I’m definitely interested to see how its working out and what consequences it might have onto the platform strategies for other AA+ only platforms, especially consoles
I did notice the similarity, which would be terrible if UT went that way. But after reading runevision’s reply above, I’ve read between the lines and come to a more positive thought on possible direction. I may of course be wrong, but I see this potential situation:
Union allows deployment to new platforms without the need for full compatibility, making it a lower risk to try new options. As demand grows for a particular platform, the number of games passing through means more and more corners of the Unity engine are covered. Eventually a stable public release is easy. Essentially Union can self-finance extended, battle-tested development for new deployment options.

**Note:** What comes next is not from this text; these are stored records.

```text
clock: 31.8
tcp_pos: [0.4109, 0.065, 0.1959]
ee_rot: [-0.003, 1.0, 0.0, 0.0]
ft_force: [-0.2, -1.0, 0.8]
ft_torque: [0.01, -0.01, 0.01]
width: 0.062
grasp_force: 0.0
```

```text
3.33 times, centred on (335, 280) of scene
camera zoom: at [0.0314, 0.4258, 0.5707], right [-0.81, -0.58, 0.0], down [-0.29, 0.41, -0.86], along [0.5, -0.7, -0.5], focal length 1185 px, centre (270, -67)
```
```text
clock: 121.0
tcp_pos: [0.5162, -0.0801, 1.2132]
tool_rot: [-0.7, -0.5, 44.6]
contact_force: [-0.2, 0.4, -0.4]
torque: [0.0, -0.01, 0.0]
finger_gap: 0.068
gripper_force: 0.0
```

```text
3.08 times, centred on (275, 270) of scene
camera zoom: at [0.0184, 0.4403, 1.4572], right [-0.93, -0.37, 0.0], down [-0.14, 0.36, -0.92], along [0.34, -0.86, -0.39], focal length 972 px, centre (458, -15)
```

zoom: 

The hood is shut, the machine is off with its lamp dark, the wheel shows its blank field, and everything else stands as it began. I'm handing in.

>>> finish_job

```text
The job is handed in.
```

The problem with this approach is that it though also means that someone decides if your game shall ever happen because they don’t have unlimited resources to accept any request which can be good but can also have terrible consequences for teams
Union sounds great. We are making a big game for PC and would this like porting to Xbox360 or PS3 with support of union. But how safe is our project/game (including source-code) in the hands of the union ? developer version of crysis 2 is leaked and same thing would be very bad for us.
Can you list your partners ?
It isn’t in the interests of Unity or the developer community to leak source assets submitted to Union. Presumably, beyond that point, the arrangement is a secure as any other NDA-bound transaction. However, if you have any specific questions about how Union operates and what we do as regards IP security then please contact union@unity3d.com.
I have sent an email to union@unity3d.com but no response since 1,5 weeks.
sounds not good for a serious partnership. Fast email traffic and close contact is very important for us.